Work to do ->
Transcribe the document beginning at "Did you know". Stop after "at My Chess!".

Dataset excerpt ->
>> Begin
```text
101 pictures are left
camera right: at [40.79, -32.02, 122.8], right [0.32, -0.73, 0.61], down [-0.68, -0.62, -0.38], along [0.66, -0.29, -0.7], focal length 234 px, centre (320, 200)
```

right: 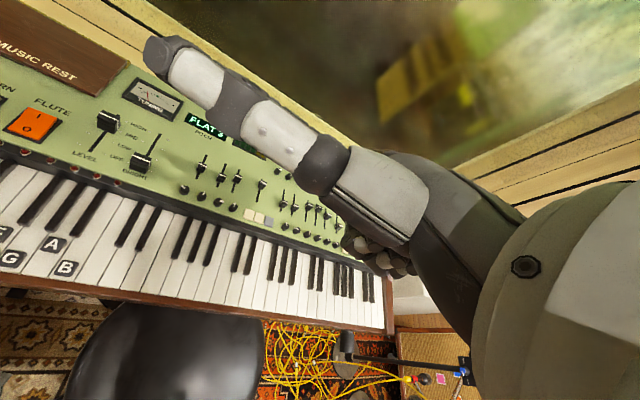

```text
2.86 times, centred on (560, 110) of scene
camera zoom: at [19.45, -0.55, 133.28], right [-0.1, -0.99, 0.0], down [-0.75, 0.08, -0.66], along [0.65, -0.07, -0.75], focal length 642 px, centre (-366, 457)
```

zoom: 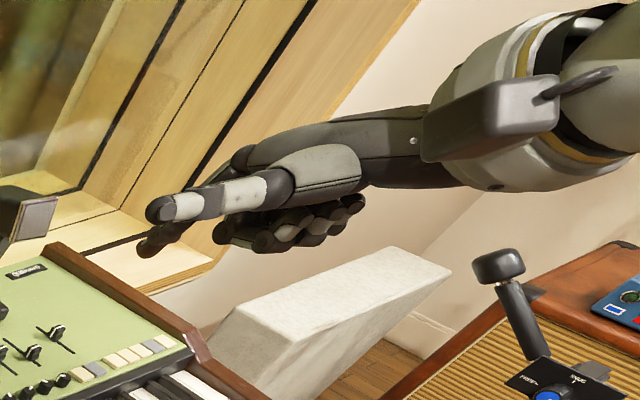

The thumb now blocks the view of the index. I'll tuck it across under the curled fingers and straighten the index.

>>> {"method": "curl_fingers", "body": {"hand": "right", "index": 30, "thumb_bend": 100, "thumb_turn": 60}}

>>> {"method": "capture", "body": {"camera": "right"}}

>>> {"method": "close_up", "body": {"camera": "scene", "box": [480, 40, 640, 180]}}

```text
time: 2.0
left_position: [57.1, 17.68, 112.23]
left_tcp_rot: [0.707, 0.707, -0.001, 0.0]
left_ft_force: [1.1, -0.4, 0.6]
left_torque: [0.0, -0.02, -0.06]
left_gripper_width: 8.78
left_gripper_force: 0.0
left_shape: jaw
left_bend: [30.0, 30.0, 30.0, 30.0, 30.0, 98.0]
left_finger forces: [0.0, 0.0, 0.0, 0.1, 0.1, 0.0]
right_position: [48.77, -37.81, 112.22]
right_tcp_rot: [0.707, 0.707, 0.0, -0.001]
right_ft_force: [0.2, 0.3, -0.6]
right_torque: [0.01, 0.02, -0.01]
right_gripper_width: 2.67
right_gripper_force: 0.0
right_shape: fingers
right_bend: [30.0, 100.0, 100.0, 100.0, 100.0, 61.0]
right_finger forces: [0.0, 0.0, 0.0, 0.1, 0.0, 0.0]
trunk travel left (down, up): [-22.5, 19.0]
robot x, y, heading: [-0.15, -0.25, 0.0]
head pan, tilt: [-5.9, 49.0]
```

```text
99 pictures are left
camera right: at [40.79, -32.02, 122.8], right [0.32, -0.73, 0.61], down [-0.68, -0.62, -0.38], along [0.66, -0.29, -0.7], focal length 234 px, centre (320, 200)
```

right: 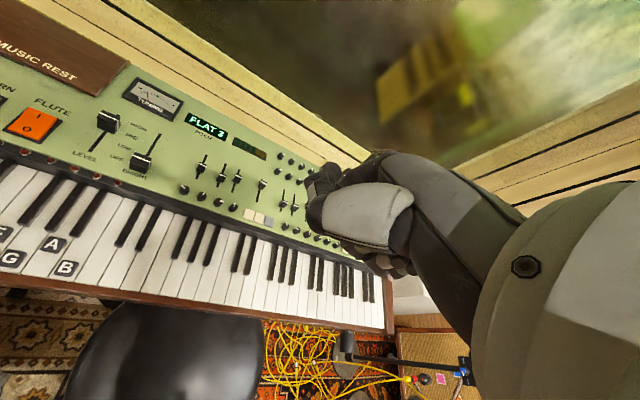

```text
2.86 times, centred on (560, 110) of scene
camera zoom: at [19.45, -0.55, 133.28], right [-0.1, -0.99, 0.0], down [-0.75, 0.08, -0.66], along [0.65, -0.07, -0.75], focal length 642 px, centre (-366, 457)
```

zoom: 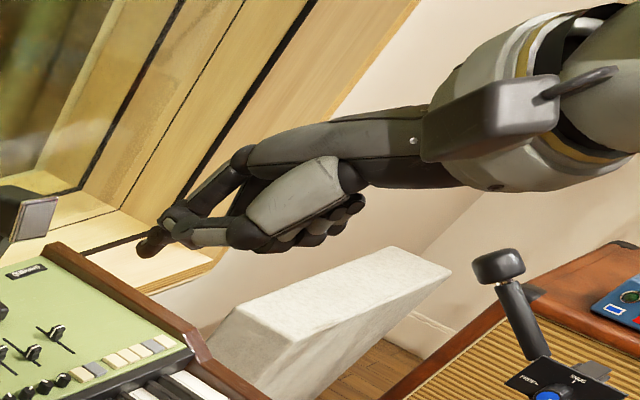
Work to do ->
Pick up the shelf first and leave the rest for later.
>> End
Document ->
>> Begin
My new single, “New Single” is available now from my new album, “Available Now”, available now.
My friend asked what I’d say if my husband told me he’d never touch me again? I told her, I’d need it in writing.
NEIL DIAMOND: hands, touchin’ hands, reachin’ out, touchin’ me, touchin’ you
WALMART HR: ok so let’s go over the proper way to greet customers
me when I see my crush
Them: ‘Everyone you meet is fighting a battle you know nothing about.’
Twitter: actually, we know a little bit about it.
How about a horror gameshow called “The Price is Right Behind You”
Did you know that it takes 0 facial muscles to give you the finger
Einstein was wrong. The real definition of insanity is trying to clean your house when you have children.
[blind date]
HER: I love the fall
ME {trying to impress her}: Lucifer had it coming
Rejected titles for “The Queen’s Gambit” (2020):
– Knights, Knights Baby
– Pawn Hub
– Mate Expectations
– Checks Mix
– Stop Staring at My Chess!
My husband took a few m&ms, then left the open packet and walked away. I waited a full 24 seconds but he didn’t come back so I legally finished the rest of the packet
(Someone finally shuts off a car alarm)
Philip Glass: (sticks head out of apartment window above) HEY I WAS LISTENING TO THAT
When singers at concerts hold out the mic for the audience to sing, it’s like what am i, your maid
A fellow mom was talking about how another school’s spring break was 2 days longer than ours and said “They could have given our kids 2 more days” and I’m always so confused when people want their kids home longer than necessary.
You know what else is terrible these days? Quests. They used to be an epic journey to slay a dragon and save the local townspeople. Now it’s just trying to find organic chia seeds in Wholefoods.
Global warming is real the number of hot singles in my area has been increasing since 2007 that cannot be a coincidence
Just reported my neighbors to Belgian authorities because they have a dog named Waffle.
My brother said he’d have to call me back because he had to “take a shit.” That was six hours ago. At what point should I start to worry?
>> End
Output ->
Did you know that it takes 0 facial muscles to give you the finger
Einstein was wrong. The real definition of insanity is trying to clean your house when you have children.
[blind date]
HER: I love the fall
ME {trying to impress her}: Lucifer had it coming
Rejected titles for “The Queen’s Gambit” (2020):
– Knights, Knights Baby
– Pawn Hub
– Mate Expectations
– Checks Mix
– Stop Staring at My Chess!